9. La stazione appaltante, nell’ambito delle procedure gestite dalla centrale di committenza di cui fa parte, è responsabile del rispetto del presente codice per le attività ad essa direttamente imputabili. La centrale di committenza che svolge esclusivamente attività di centralizzazione delle procedure di affidamento per conto di altre amministrazioni aggiudicatrici o enti aggiudicatori è tenuta al rispetto delle disposizioni di cui al presente codice e ne è direttamente responsabile.
10. Due o più stazioni appaltanti che decidono di eseguire congiuntamente appalti e concessioni specifici e che sono in possesso, anche cumulativamente, delle necessarie qualificazioni in rapporto al valore dell’appalto o della concessione, sono responsabili in solido dell’adempimento degli obblighi derivanti dal presente codice. Le stazioni appaltanti provvedono altresì ad individuare un unico responsabile del procedimento in comune tra le stesse, per ciascuna procedura, nell’atto con il quale hanno convenuto la forma di aggregazione in centrale di committenza di cui al comma 4 o il ricorso alla centrale di committenza. Si applicano le disposizioni di cui all’articolo 31.

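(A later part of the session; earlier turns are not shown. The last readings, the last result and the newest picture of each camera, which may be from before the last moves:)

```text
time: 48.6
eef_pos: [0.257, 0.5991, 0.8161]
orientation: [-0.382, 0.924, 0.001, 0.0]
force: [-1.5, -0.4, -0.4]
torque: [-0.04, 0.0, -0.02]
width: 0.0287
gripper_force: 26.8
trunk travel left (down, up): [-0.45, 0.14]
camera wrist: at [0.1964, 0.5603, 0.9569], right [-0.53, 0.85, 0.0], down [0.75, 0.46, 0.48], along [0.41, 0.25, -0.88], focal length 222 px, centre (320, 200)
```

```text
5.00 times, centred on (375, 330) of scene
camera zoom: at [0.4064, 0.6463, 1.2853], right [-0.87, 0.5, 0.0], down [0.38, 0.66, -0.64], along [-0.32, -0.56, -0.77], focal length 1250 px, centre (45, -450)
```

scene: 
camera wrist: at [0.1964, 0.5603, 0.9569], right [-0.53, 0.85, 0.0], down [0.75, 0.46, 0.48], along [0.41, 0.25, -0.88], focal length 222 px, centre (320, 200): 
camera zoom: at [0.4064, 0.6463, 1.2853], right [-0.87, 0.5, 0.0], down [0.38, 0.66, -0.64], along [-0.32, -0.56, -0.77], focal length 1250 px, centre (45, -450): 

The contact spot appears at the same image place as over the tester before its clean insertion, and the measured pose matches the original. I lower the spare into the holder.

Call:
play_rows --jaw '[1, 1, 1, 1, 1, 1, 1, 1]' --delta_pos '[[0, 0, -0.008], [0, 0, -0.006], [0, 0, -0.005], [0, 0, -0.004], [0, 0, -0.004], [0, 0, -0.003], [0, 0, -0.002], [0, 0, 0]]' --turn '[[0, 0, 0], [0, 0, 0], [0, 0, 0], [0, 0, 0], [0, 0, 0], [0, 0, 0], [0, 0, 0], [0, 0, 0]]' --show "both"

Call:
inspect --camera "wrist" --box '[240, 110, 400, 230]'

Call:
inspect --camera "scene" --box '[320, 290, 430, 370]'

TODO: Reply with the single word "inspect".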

11. Se la procedura di aggiudicazione non è effettuata congiuntamente in tutti i suoi elementi a nome e per conto delle stazioni appaltanti interessate, esse sono congiuntamente responsabili solo per le parti effettuate congiuntamente. Ciascuna stazione appaltante è responsabile dell’adempimento degli obblighi derivanti dal presente codice unicamente per quanto riguarda le parti da essa svolte a proprio nome e per proprio conto.
12. Fermi restando gli obblighi di utilizzo degli strumenti di acquisto e di negoziazione previsti dalle vigenti disposizioni in materia di contenimento della spesa, nell’individuazione della centrale di committenza, anche ubicata in altro Stato membro dell’Unione europea, le stazioni appaltanti procedono sulla base del principio di buon andamento dell’azione amministrativa, dandone adeguata motivazione.
13. Le stazioni appaltanti possono ricorrere ad una centrale di committenza ubicata in altro Stato membro dell’Unione europea solo per le attività di centralizzazione delle committenze svolte nella forma di acquisizione centralizzata di forniture e/o servizi a stazioni appaltanti; la fornitura di attività di centralizzazione delle committenze da parte di una centrale di committenza ubicata in altro Stato membro è effettuata conformemente alle disposizioni nazionali dello Stato membro in cui è ubicata la centrale di committenza.
14. Dall'applicazione del presente articolo sono esclusi gli enti aggiudicatari che non sono amministrazioni aggiudicatrici quando svolgono una delle attività previste dagli articoli da 115 a 121 e gli altri soggetti aggiudicatori di cui all'articolo 3, comma 1, lettera g).